_Document passage_:
Melissa (CX Champion)
I think that's transparency is necessary, but I also think where it gets messed up is when people have other reasons and they don't share it and it goes out there. So I'm glad that like the Spotify is kind of dipping their toe in the water. It's not a full fledged, you know, they're just dropping a bunch of podcasts. It's more personalized but you feel, feel like that's what's going to be coming later. Right.
Rob Walch
And I think a lot of the aggregator apps and places where you consume podcasts, I mean app on YouTube just announced they're doing it. I think all of them, Apple eventually and others are going to start scanning and saying, no, this is AI generated content. If you don't disclose it. There's a couple of apps have already, you know, have that available. I think Fountain app or one of the other apps recently announced they're going to do that as well. But I think ultimately the apps that do it best are going to be the ones that get used the most because it's going to be better user experience. So I think all of them have to do it and the ones that do it Best will will thrive.

_Objective_: Repeat the document passage word for word.

_Given information_:
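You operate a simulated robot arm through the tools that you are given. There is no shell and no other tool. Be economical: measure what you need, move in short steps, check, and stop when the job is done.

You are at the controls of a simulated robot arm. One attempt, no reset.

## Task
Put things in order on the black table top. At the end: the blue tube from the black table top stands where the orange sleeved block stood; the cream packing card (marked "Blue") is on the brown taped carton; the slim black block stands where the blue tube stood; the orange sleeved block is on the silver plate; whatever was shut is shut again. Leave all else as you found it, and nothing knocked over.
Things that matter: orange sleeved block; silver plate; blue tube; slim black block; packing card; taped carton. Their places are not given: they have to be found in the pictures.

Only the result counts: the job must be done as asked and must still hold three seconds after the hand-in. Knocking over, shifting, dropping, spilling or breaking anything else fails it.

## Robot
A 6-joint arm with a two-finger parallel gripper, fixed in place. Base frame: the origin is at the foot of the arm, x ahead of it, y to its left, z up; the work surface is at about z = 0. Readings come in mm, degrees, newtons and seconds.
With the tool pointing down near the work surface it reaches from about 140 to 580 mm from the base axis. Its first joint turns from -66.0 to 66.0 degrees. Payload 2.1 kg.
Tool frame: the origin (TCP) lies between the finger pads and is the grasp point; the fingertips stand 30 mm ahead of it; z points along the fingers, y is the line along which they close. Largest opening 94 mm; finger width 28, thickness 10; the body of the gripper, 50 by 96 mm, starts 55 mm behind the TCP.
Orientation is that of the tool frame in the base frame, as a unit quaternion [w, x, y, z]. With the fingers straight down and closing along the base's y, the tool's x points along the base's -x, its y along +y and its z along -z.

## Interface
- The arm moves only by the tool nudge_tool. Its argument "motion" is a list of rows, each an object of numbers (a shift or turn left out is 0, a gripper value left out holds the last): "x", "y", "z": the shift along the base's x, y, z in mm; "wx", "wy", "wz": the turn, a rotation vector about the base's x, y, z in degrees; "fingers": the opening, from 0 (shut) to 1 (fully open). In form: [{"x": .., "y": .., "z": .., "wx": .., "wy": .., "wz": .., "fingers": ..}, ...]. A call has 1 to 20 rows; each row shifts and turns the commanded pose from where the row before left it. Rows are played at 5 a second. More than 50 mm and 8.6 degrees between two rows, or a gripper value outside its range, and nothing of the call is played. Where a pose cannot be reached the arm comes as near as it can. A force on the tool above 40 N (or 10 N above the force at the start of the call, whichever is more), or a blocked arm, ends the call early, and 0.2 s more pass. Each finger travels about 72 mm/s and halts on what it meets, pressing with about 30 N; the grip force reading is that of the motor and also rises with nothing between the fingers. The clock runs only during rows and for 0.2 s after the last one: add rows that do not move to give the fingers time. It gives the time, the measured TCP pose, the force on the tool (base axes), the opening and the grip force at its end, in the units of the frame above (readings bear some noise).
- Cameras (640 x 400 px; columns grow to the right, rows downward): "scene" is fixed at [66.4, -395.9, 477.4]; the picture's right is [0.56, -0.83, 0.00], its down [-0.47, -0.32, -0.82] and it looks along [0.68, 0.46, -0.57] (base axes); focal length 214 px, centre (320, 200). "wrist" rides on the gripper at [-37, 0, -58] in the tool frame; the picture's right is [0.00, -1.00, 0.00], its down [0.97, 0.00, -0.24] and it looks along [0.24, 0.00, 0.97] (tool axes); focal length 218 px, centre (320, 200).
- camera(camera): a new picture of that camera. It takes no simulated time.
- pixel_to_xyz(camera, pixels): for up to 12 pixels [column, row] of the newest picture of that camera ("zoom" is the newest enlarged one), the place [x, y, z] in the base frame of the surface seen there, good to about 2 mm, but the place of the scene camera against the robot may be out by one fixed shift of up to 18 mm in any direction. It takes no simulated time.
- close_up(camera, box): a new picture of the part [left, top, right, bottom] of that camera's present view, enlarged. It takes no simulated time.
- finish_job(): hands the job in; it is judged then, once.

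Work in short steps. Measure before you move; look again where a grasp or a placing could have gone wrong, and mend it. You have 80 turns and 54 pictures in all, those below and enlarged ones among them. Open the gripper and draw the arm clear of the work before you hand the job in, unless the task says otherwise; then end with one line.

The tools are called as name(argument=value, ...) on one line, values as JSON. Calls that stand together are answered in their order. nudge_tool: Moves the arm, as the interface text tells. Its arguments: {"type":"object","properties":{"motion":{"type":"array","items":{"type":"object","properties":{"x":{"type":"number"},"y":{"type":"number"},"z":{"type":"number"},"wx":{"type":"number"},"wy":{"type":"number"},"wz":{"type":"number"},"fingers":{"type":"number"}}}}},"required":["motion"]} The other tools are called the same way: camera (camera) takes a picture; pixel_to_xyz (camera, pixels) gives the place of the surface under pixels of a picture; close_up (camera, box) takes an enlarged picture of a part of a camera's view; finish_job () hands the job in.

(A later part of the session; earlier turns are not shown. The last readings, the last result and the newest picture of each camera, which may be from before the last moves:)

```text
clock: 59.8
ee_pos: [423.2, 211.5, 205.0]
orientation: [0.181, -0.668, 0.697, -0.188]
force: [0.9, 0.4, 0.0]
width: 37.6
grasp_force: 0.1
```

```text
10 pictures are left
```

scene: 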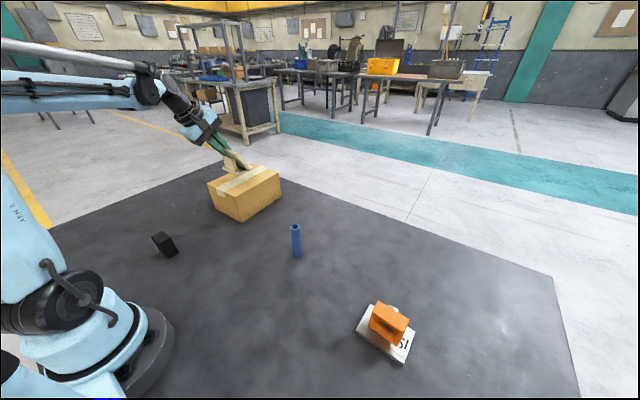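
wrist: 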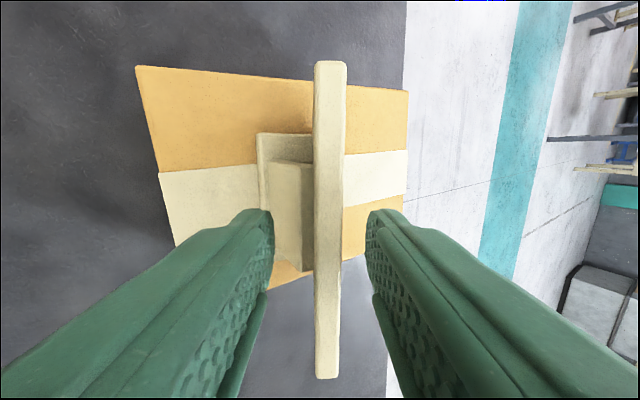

_Exercise answer_:
Melissa (CX Champion)
I think that's transparency is necessary, but I also think where it gets messed up is when people have other reasons and they don't share it and it goes out there. So I'm glad that like the Spotify is kind of dipping their toe in the water. It's not a full fledged, you know, they're just dropping a bunch of podcasts. It's more personalized but you feel, feel like that's what's going to be coming later. Right.
Rob Walch
And I think a lot of the aggregator apps and places where you consume podcasts, I mean app on YouTube just announced they're doing it. I think all of them, Apple eventually and others are going to start scanning and saying, no, this is AI generated content. If you don't disclose it. There's a couple of apps have already, you know, have that available. I think Fountain app or one of the other apps recently announced they're going to do that as well. But I think ultimately the apps that do it best are going to be the ones that get used the most because it's going to be better user experience. So I think all of them have to do it and the ones that do it Best will will thrive.